Chris Urmson: How a driverless car sees the road


So in 1885, Karl Benz
invented the automobile. Later that year, he took it out
for the first public test drive, and — true story —
crashed into a wall. For the last 130 years, we’ve been working around that least
reliable part of the car, the driver. We’ve made the car stronger. We’ve added seat belts,
we’ve added air bags, and in the last decade, we’ve actually
started trying to make the car smarter to fix that bug, the driver. Now, today I’m going to talk to you
a little bit about the difference between patching around the problem
with driver assistance systems and actually having fully
self-driving cars and what they can do for the world.
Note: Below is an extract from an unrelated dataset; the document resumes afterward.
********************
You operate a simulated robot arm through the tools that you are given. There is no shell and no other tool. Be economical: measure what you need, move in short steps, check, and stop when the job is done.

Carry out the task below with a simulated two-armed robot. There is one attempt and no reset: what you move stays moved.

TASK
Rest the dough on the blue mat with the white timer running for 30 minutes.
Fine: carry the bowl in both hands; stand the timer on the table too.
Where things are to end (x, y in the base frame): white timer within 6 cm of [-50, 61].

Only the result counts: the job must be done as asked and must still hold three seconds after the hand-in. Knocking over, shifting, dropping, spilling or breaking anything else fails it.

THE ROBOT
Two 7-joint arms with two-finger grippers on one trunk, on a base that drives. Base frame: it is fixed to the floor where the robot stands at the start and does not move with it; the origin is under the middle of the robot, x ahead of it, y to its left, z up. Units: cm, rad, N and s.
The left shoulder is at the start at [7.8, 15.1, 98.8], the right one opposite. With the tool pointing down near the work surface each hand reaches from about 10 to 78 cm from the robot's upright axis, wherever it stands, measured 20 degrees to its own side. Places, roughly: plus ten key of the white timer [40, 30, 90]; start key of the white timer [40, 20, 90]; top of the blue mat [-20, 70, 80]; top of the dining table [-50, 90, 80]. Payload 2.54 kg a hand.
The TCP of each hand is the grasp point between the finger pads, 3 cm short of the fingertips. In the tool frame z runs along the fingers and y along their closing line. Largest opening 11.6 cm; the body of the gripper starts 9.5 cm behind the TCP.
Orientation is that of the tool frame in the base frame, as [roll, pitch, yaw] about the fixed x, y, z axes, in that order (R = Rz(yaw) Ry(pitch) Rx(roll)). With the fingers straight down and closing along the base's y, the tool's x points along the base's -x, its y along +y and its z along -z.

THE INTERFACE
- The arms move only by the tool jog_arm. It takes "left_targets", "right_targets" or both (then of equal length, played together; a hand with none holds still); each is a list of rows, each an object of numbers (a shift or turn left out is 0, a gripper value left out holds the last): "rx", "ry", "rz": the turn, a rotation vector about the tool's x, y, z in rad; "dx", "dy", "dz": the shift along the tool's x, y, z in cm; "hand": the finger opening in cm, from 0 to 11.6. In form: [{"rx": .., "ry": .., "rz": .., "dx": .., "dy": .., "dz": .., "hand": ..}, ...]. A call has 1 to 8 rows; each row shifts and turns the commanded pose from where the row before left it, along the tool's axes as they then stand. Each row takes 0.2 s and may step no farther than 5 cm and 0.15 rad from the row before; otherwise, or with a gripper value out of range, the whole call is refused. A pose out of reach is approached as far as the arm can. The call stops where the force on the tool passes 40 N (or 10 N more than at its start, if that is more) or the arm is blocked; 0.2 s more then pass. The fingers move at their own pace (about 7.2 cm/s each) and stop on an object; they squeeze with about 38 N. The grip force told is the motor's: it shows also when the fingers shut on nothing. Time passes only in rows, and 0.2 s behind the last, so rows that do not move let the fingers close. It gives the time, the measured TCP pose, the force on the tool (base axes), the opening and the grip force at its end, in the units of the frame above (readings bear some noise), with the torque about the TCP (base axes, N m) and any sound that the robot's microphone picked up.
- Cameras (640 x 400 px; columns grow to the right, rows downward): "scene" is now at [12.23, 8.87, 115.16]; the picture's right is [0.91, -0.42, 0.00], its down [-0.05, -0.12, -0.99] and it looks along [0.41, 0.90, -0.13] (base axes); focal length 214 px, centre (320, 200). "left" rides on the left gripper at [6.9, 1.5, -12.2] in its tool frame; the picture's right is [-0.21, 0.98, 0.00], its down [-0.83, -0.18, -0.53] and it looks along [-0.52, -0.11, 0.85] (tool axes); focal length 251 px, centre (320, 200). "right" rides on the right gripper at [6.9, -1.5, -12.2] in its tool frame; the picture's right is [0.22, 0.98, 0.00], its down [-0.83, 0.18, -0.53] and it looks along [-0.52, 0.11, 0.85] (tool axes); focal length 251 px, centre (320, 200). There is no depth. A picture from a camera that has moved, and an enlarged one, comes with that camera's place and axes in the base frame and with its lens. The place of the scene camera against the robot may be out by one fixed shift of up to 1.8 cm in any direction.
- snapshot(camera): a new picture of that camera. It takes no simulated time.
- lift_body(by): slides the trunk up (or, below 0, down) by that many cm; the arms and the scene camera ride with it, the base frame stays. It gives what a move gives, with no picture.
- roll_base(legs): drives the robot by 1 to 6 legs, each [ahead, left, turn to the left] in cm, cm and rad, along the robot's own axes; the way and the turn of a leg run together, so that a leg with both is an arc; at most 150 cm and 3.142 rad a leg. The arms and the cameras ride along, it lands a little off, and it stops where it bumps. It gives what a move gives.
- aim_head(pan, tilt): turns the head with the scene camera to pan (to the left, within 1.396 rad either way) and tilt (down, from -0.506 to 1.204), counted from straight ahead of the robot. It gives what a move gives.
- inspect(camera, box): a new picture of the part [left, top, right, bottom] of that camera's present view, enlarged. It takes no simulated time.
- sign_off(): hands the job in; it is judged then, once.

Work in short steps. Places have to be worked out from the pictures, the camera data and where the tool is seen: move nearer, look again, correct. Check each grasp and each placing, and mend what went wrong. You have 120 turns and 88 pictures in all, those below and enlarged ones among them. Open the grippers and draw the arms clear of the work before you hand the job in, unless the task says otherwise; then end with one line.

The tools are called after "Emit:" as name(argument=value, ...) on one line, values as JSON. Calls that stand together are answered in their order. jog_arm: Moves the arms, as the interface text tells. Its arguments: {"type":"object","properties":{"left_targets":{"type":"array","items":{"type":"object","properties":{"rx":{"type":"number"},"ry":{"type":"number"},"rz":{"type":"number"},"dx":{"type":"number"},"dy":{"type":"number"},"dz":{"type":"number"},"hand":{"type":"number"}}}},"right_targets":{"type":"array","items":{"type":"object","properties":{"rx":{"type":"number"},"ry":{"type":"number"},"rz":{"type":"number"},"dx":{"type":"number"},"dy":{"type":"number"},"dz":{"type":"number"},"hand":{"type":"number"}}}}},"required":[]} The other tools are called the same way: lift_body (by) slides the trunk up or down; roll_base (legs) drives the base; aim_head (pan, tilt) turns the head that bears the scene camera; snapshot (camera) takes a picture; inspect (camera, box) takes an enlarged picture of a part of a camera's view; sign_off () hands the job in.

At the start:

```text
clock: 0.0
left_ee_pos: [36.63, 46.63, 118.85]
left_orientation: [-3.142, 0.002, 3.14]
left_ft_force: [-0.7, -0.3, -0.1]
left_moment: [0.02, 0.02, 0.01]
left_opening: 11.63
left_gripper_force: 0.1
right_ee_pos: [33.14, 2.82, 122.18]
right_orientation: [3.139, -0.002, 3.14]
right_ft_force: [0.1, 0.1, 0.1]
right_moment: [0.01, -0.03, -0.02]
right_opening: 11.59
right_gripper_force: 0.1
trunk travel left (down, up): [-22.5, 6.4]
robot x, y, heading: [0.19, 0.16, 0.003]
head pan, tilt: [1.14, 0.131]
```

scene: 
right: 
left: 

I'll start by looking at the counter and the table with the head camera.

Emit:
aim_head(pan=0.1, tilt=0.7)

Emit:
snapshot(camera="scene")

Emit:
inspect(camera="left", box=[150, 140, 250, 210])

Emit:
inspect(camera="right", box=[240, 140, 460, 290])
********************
I’m also going to talk to you
a little bit about our car and allow you to see how it sees the world
and how it reacts and what it does, but first I’m going to talk
a little bit about the problem. And it’s a big problem: 1.2 million people are killed
on the world’s roads every year. In America alone, 33,000 people
are killed each year. To put that in perspective, that’s the same as a 737
falling out of the sky every working day. It’s kind of unbelievable. Cars are sold to us like this, but really, this is what driving’s like. Right? It’s not sunny, it’s rainy, and you want to do anything
other than drive. And the reason why is this: Traffic is getting worse. In America, between 1990 and 2010, the vehicle miles traveled
increased by 38 percent. We grew by six percent of roads, so it’s not in your brains. Traffic really is substantially worse
than it was not very long ago. And all of this has a very human cost. So if you take the average commute time
in America, which is about 50 minutes, you multiply that by the 120 million
workers we have, that turns out to be
about six billion minutes wasted in commuting every day. Now, that’s a big number,
so let’s put it in perspective. You take that six billion minutes and you divide it by the average
life expectancy of a person, that turns out to be 162 lifetimes spent every day, wasted, just getting from A to B. It’s unbelievable. And then, there are those of us
who don’t have the privilege of sitting in traffic. So this is Steve. He’s an incredibly capable guy, but he just happens to be blind, and that means instead of a 30-minute
drive to work in the morning, it’s a two-hour ordeal
of piecing together bits of public transit or asking friends and family for a ride. He doesn’t have that same freedom
that you and I have to get around. We should do something about that. Now, conventional wisdom would say that we’ll just take
these driver assistance systems and we’ll kind of push them
and incrementally improve them, and over time, they’ll turn
into self-driving cars. Well, I’m here to tell you
that’s like me saying that if I work really hard at jumping,
one day I’ll be able to fly. We actually need to do
something a little different. And so I’m going to talk to you
about three different ways that self-driving systems are different
than driver assistance systems. And I’m going to start
with some of our own experience. So back in 2013, we had the first test
of a self-driving car where we let regular people use it. Well, almost regular —
they were 100 Googlers, but they weren’t working on the project. And we gave them the car and we allowed
them to use it in their daily lives. But unlike a real self-driving car,
this one had a big asterisk with it: They had to pay attention, because this was an experimental vehicle. We tested it a lot,
but it could still fail. And so we gave them two hours of training, we put them in the car,
we let them use it, and what we heard back
was something awesome, as someone trying
to bring a product into the world. Every one of them told us they loved it. In fact, we had a Porsche driver
who came in and told us on the first day, “This is completely stupid.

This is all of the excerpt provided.